I've been both. At the same time.
You know how?
Because I don't treat every situation as having only two sides. I assess issues on their merits.
But you? With you it's "follow the party line". You have the gall to accuse others of being sheep, yet you bleat the loudest of all.
You supported the occupiers and the oppressors and condemned those who were facing British bullets.
Of course I did.
I used to oppress Catholics as a matter of course, you know; call them "croppies", stole their potatoes and shot the pigs in their backyards.
Twat.
Instead of supporting a legitimate national liberation movement fighting to unify Ireland and kick out the British, you called them terrorists and offered abstract calls for "unity." You ignored the national question and simply hoped it would go away. All this while people were in arms against the British state. While that war was on British socialists had a duty to be for the IRA against the British army.
Duty?
What does a person like you know about duty, except as a word to oppress others you try to force your views on?
Don't give me this " we don't like their politics" shit. I don't like the politics of many national liberation movements. British and US socialists didn't particularly like the politics of the Vietcong but they supported them against the US. Why? because in that war, at that time, it was black and white. Criticise the politics and leadership of national liberation movements all you like but in an imperialist war we should stand with them unconditionally. Refusing to support the republican movement and the IRA against the British army was like refusing to support Ho Chi Minh against the US. Exactly the same. Cowardly populism in difficult times, nothing less.

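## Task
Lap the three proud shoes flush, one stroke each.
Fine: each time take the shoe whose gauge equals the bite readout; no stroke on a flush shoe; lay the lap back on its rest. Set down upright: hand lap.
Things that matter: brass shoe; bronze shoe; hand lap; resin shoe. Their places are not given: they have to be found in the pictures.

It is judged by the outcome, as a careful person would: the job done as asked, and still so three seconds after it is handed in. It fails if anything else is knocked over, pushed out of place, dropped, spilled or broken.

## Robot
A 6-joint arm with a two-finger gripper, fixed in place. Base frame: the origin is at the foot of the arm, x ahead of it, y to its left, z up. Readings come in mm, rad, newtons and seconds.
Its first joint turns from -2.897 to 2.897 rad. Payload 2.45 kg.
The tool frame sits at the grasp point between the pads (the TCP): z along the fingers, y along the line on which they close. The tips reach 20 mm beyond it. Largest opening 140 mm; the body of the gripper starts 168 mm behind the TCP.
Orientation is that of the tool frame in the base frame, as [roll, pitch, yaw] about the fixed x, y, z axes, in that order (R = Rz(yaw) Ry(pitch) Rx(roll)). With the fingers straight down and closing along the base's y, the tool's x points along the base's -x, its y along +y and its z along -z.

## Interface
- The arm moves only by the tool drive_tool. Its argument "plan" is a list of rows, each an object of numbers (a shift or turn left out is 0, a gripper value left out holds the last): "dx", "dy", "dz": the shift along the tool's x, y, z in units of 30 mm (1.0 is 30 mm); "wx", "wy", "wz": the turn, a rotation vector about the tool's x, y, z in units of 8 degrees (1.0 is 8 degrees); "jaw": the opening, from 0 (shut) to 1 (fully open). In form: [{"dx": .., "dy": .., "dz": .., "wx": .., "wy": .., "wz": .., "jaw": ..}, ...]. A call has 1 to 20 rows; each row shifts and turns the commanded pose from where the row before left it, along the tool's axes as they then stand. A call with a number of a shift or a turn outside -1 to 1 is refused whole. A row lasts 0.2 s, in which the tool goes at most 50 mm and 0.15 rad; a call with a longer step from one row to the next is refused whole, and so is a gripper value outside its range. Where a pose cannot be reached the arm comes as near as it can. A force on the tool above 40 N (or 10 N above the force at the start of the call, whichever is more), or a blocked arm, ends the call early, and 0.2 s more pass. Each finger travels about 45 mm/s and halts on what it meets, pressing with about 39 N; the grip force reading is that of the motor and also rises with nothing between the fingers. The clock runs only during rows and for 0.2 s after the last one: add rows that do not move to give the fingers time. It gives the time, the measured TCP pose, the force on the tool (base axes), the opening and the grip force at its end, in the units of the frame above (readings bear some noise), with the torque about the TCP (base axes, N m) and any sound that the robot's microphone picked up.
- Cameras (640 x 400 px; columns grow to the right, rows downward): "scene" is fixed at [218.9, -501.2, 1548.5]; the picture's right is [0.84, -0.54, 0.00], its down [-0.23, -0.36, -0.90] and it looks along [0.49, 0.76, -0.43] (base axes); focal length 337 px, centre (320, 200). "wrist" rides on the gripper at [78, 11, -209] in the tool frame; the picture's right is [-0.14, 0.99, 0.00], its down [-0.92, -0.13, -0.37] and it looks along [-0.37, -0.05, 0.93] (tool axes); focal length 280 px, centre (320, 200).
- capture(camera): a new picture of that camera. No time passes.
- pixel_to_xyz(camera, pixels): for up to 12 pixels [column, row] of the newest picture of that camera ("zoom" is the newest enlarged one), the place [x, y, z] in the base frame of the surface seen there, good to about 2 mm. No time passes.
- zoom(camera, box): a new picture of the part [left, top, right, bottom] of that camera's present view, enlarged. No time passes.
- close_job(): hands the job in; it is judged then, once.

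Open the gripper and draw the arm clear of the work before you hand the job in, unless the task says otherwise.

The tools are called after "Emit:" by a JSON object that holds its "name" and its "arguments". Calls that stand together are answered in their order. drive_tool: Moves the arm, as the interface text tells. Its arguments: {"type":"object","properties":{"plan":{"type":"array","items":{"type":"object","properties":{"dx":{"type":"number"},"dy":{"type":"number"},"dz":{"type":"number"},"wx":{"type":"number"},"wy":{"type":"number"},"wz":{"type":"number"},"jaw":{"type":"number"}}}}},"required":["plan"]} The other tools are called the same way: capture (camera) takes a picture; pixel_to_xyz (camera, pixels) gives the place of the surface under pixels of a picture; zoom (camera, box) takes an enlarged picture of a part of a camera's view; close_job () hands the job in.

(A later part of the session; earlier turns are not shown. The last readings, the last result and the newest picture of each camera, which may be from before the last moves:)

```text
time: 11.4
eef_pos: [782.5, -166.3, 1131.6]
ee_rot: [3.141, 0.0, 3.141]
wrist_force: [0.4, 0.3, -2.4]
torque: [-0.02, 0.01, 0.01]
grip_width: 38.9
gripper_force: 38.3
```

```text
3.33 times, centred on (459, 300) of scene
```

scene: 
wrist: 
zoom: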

Given your history of bending the knee to British chauvinism, your position on the Luton anti war demonstrators makes perfect sense. More cowardice in the face of patriotism.
It's all in your head, isn't it?
You sit at your keyboard pontificating, and if someone disagrees with you, you aren't equipped to deal with their arguments rationally, so you ascribe to them a position, whether it fits them or not, and then sloganeer accordingly.
You're a fool, and an ahistoric blinkered one at that.